## Selected extract
In Part 1, I argued there are four strategy questions for ARM:
- Will they continue to benefit from a secular trend? Is their tailwind continuing?
- What is the state of their core product and growth engine?
- What are the competitive strengths of their business model? Are they changing?
- Are there external CGT factors that will impact 1-3?
In this article, I want to focus on their competitive strengths (i.e., question 3). That is my main area of expertise. And ARM has a fantastic business model. But it has some complexity. So, it helps to view it through the right frameworks.
How I View ARM’s Business Model
There is a lot going on with ARM in terms of strategy.
It’s deep in the tech stack and is part of the architecture for CPUs in almost all smart devices (especially smartphones). So, it looks different than the typical digital business models I discuss. It’s not a business built on digital architecture. It is, as ARM says, at “the heart of advanced digital products”. Fortunately, I have 6 books on this particular subject (Moats and Marathons). And my framework is to break digital business models into 6 levels, each with specific sub-components. I’ll go through the details. But let me first just jump to the “so what”. Most of ARM’s formidable competitive strengths (99% of smartphones for 30 years) comes from 3 digital concepts. I’ll go through these first. After that, I’ll go into some of the other factors.
Big Digital Concept #1: Standardization and Interconnection Network Effects
If you go to my Concept Library, you will see Standardization and Interconnection Network Effects listed. Standardization can be a network effect because it can decrease the coordination costs of certain interactions. For example, if everyone in China speaks Chinese, the language (a standardized product) is more valuable. It’s a network effect. If you standardize to one language, nobody needs translators. Books don’t have to be published in multiple languages. Conversations and pretty much everything happens faster. You save time and money in lots of ways. How powerful a standardization network effect is depends on two things.

## Data segment
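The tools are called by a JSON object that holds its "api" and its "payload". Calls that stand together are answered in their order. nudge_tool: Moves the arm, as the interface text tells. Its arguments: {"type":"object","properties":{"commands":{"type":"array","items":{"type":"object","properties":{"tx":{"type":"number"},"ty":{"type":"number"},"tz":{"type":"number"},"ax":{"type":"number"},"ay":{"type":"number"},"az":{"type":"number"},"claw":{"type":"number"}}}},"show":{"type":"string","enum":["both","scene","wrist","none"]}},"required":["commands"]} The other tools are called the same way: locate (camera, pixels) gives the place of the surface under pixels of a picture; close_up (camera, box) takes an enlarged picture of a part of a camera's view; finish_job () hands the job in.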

## Short problem 1
What does the selected extract say from "- Are there" through "the right frameworks."? Give the exact wording.
## Short problem 2
Write what comes next in the selected extract.

## Reply 1
- Are there external CGT factors that will impact 1-3?
In this article, I want to focus on their competitive strengths (i.e., question 3). That is my main area of expertise. And ARM has a fantastic business model. But it has some complexity. So, it helps to view it through the right frameworks.

## Reply 2
- How many people, companies or protocols are people using it. Chinese is more valuable than smaller languages.
- How frequent the interactions are. The network effect only increases if people, companies and protocols are interacting with each other.
When you move to digital protocols, this all becomes more powerful. Because software is really good at connecting with lots of other things. Going digital means a dramatic increase in connectivity and interactions. Humans might talk to a couple of hundred people individually. But software can connect with billions of other devices and have complex interactions in milliseconds. So standardizing software languages and protocols can have a pretty amazing network effect. Especially when it is global. And especially when you are standardizing the core language of all smart, connected devices.
A standardization network effect is the biggest thing happening at ARM. The ISA is interacting with itself. With other software. With the chip. With other hardware. Pretty much with everything. ARM achieved this because it an early mover in low-cost, energy efficient, high-performance semiconductors. Note: Early and First Mover is a Tactic in Level 1. They were also counter-positioned (another tactic) against the much higher complexity x86 architecture being used on personal computers at the time. That’s a sequence we see every now and then.
- A first mover introduces a differentiated product that creates a new language or protocol.
- It is counter-positioned against a big incumbent, that gives them time to get to scale.
- With scale, it achieves a network effect. Sometimes globally.
So, if ARM’s biggest strength is its standardization network effect, then its most important metric is market share. Maintaining market share is their #1, #2 and #3 priority. As will be discussed, that’s why it’s critical they stay in China, even if they are getting jerked around on royalties. Most of the world is using smartphones made in China. They really don’t want another ISA to emerge from China.
An Aside on Network Effects
For those that have read my Moats and Marathons books, you know I break networks into 3 types:
- Physical Networks
- Protocol Networks
- People Networks
ARM is a protocol network. And I break network effects into 3 types:
- Direct (One-Sided) Network Effects
- Indirect (Two-Sided) Network Effects
- Standardization and Interoperability Network Effects
That’s my framework. From there, I have lots of checklists as network effects come in many types and strengths. My standard questions include:
- Are these local vs. regional vs. international network effects?
- Are they fast vs. slow network effects?
- What is the degree vs. value of the connections?
- What is the minimum viable scale vs. asymptotic scale?
- What is the congestion / saturation / degradation scale?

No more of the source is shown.